**YOUR OBJECTIVE**
Write the data out again, character for character, with no images. Return a JSON list in which every string is one line; blank lines are skipped.
━━━━━ MATERIAL PROVIDED ━━━━━
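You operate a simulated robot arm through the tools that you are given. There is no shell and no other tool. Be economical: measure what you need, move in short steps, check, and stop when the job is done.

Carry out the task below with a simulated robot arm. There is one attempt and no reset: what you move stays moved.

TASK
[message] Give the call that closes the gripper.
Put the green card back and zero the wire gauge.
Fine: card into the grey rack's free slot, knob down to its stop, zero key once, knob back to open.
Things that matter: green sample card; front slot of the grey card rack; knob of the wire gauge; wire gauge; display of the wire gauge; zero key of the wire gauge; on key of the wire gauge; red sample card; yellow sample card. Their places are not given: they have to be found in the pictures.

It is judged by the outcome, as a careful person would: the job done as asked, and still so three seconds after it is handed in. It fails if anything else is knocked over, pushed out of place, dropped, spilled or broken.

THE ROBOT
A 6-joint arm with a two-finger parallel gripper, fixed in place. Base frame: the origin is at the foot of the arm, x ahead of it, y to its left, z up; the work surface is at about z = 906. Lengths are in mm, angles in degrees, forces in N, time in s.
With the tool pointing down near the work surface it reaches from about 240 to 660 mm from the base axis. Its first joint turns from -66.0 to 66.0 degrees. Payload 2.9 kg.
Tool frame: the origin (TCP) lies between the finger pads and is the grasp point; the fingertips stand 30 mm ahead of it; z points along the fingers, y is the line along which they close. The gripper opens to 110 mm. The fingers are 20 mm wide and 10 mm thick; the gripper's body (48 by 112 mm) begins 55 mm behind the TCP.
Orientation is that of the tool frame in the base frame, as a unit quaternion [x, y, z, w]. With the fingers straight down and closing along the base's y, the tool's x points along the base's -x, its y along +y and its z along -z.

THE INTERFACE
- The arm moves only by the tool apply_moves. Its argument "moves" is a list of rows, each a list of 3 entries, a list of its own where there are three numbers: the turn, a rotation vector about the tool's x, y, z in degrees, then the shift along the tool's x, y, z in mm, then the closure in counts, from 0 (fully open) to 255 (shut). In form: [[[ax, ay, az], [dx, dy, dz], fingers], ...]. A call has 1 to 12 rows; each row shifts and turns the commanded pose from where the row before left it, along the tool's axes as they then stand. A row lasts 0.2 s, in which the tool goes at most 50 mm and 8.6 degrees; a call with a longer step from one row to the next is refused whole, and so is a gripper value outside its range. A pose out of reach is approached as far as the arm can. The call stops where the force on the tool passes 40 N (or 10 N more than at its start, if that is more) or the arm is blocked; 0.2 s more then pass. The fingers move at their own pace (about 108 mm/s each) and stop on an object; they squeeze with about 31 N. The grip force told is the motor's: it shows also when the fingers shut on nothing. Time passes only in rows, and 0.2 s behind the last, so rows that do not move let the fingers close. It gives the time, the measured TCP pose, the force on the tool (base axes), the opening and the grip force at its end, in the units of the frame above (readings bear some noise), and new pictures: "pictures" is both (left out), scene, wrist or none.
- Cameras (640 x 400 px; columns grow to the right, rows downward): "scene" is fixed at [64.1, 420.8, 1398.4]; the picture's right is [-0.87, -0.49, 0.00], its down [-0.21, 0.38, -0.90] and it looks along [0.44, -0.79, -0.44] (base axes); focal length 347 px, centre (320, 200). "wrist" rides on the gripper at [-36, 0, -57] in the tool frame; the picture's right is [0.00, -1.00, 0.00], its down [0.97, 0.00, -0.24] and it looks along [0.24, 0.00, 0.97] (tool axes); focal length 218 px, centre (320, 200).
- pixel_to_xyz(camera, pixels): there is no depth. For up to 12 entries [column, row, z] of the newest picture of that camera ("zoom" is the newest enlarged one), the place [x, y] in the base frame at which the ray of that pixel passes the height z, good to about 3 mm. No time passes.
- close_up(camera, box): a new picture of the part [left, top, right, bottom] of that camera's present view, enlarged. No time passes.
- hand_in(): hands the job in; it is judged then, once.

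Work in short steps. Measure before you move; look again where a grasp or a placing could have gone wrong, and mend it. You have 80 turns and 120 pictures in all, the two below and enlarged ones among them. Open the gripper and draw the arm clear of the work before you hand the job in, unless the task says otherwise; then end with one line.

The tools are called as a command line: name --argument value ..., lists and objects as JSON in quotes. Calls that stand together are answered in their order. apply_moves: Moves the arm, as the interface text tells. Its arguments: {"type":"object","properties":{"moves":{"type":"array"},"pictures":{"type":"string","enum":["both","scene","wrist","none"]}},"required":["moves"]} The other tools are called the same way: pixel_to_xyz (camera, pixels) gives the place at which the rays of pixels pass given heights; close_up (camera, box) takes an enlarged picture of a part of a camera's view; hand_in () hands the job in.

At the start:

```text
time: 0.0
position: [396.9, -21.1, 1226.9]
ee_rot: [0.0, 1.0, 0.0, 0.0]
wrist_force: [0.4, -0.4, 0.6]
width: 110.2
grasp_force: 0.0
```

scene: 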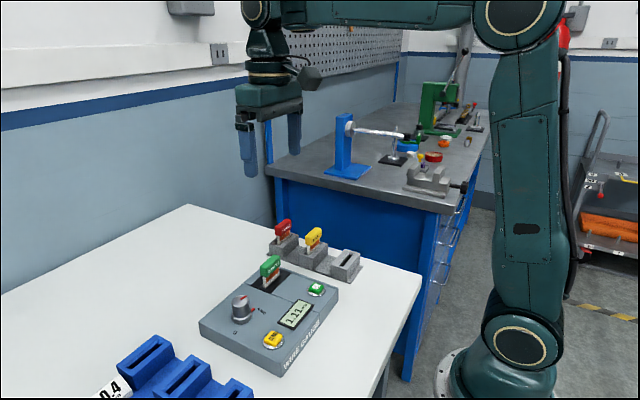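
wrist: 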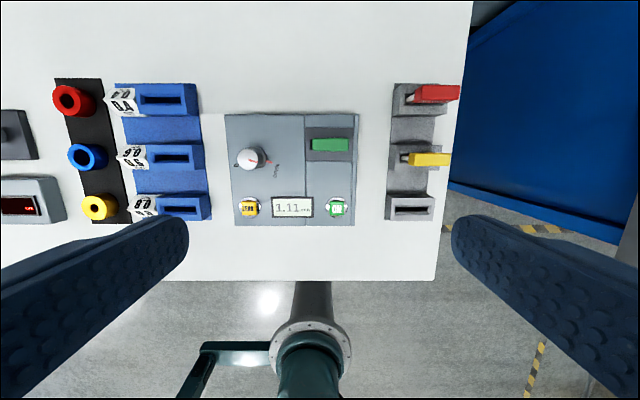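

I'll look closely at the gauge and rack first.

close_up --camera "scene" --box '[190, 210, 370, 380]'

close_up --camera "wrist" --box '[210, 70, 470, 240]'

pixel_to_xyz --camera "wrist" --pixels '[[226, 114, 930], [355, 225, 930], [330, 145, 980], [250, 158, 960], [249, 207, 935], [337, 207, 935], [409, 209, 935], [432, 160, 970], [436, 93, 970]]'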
━━━━━
**EXERCISE SOLUTION**
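[
  "You operate a simulated robot arm through the tools that you are given. There is no shell and no other tool. Be economical: measure what you need, move in short steps, check, and stop when the job is done.",
  "Carry out the task below with a simulated robot arm. There is one attempt and no reset: what you move stays moved.",
  "TASK",
  "[message] Give the call that closes the gripper.",
  "Put the green card back and zero the wire gauge.",
  "Fine: card into the grey rack's free slot, knob down to its stop, zero key once, knob back to open.",
  "Things that matter: green sample card; front slot of the grey card rack; knob of the wire gauge; wire gauge; display of the wire gauge; zero key of the wire gauge; on key of the wire gauge; red sample card; yellow sample card. Their places are not given: they have to be found in the pictures.",
  "It is judged by the outcome, as a careful person would: the job done as asked, and still so three seconds after it is handed in. It fails if anything else is knocked over, pushed out of place, dropped, spilled or broken.",
  "THE ROBOT",
  "A 6-joint arm with a two-finger parallel gripper, fixed in place. Base frame: the origin is at the foot of the arm, x ahead of it, y to its left, z up; the work surface is at about z = 906. Lengths are in mm, angles in degrees, forces in N, time in s.",
  "With the tool pointing down near the work surface it reaches from about 240 to 660 mm from the base axis. Its first joint turns from -66.0 to 66.0 degrees. Payload 2.9 kg.",
  "Tool frame: the origin (TCP) lies between the finger pads and is the grasp point; the fingertips stand 30 mm ahead of it; z points along the fingers, y is the line along which they close. The gripper opens to 110 mm. The fingers are 20 mm wide and 10 mm thick; the gripper's body (48 by 112 mm) begins 55 mm behind the TCP.",
  "Orientation is that of the tool frame in the base frame, as a unit quaternion [x, y, z, w]. With the fingers straight down and closing along the base's y, the tool's x points along the base's -x, its y along +y and its z along -z.",
  "THE INTERFACE",
  "- The arm moves only by the tool apply_moves. Its argument \"moves\" is a list of rows, each a list of 3 entries, a list of its own where there are three numbers: the turn, a rotation vector about the tool's x, y, z in degrees, then the shift along the tool's x, y, z in mm, then the closure in counts, from 0 (fully open) to 255 (shut). In form: [[[ax, ay, az], [dx, dy, dz], fingers], ...]. A call has 1 to 12 rows; each row shifts and turns the commanded pose from where the row before left it, along the tool's axes as they then stand. A row lasts 0.2 s, in which the tool goes at most 50 mm and 8.6 degrees; a call with a longer step from one row to the next is refused whole, and so is a gripper value outside its range. A pose out of reach is approached as far as the arm can. The call stops where the force on the tool passes 40 N (or 10 N more than at its start, if that is more) or the arm is blocked; 0.2 s more then pass. The fingers move at their own pace (about 108 mm/s each) and stop on an object; they squeeze with about 31 N. The grip force told is the motor's: it shows also when the fingers shut on nothing. Time passes only in rows, and 0.2 s behind the last, so rows that do not move let the fingers close. It gives the time, the measured TCP pose, the force on the tool (base axes), the opening and the grip force at its end, in the units of the frame above (readings bear some noise), and new pictures: \"pictures\" is both (left out), scene, wrist or none.",
  "- Cameras (640 x 400 px; columns grow to the right, rows downward): \"scene\" is fixed at [64.1, 420.8, 1398.4]; the picture's right is [-0.87, -0.49, 0.00], its down [-0.21, 0.38, -0.90] and it looks along [0.44, -0.79, -0.44] (base axes); focal length 347 px, centre (320, 200). \"wrist\" rides on the gripper at [-36, 0, -57] in the tool frame; the picture's right is [0.00, -1.00, 0.00], its down [0.97, 0.00, -0.24] and it looks along [0.24, 0.00, 0.97] (tool axes); focal length 218 px, centre (320, 200).",
  "- pixel_to_xyz(camera, pixels): there is no depth. For up to 12 entries [column, row, z] of the newest picture of that camera (\"zoom\" is the newest enlarged one), the place [x, y] in the base frame at which the ray of that pixel passes the height z, good to about 3 mm. No time passes.",
  "- close_up(camera, box): a new picture of the part [left, top, right, bottom] of that camera's present view, enlarged. No time passes.",
  "- hand_in(): hands the job in; it is judged then, once.",
  "Work in short steps. Measure before you move; look again where a grasp or a placing could have gone wrong, and mend it. You have 80 turns and 120 pictures in all, the two below and enlarged ones among them. Open the gripper and draw the arm clear of the work before you hand the job in, unless the task says otherwise; then end with one line.",
  "The tools are called as a command line: name --argument value ..., lists and objects as JSON in quotes. Calls that stand together are answered in their order. apply_moves: Moves the arm, as the interface text tells. Its arguments: {\"type\":\"object\",\"properties\":{\"moves\":{\"type\":\"array\"},\"pictures\":{\"type\":\"string\",\"enum\":[\"both\",\"scene\",\"wrist\",\"none\"]}},\"required\":[\"moves\"]} The other tools are called the same way: pixel_to_xyz (camera, pixels) gives the place at which the rays of pixels pass given heights; close_up (camera, box) takes an enlarged picture of a part of a camera's view; hand_in () hands the job in.",
  "At the start:",
  "```text",
  "time: 0.0",
  "position: [396.9, -21.1, 1226.9]",
  "ee_rot: [0.0, 1.0, 0.0, 0.0]",
  "wrist_force: [0.4, -0.4, 0.6]",
  "width: 110.2",
  "grasp_force: 0.0",
  "```",
  "scene: ",
  "wrist: ",
  "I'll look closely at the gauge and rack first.",
  "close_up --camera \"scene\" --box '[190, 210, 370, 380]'",
  "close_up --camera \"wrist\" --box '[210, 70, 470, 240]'",
  "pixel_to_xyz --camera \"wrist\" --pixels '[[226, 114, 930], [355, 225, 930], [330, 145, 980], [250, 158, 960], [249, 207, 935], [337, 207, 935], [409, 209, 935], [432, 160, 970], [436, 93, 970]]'"
]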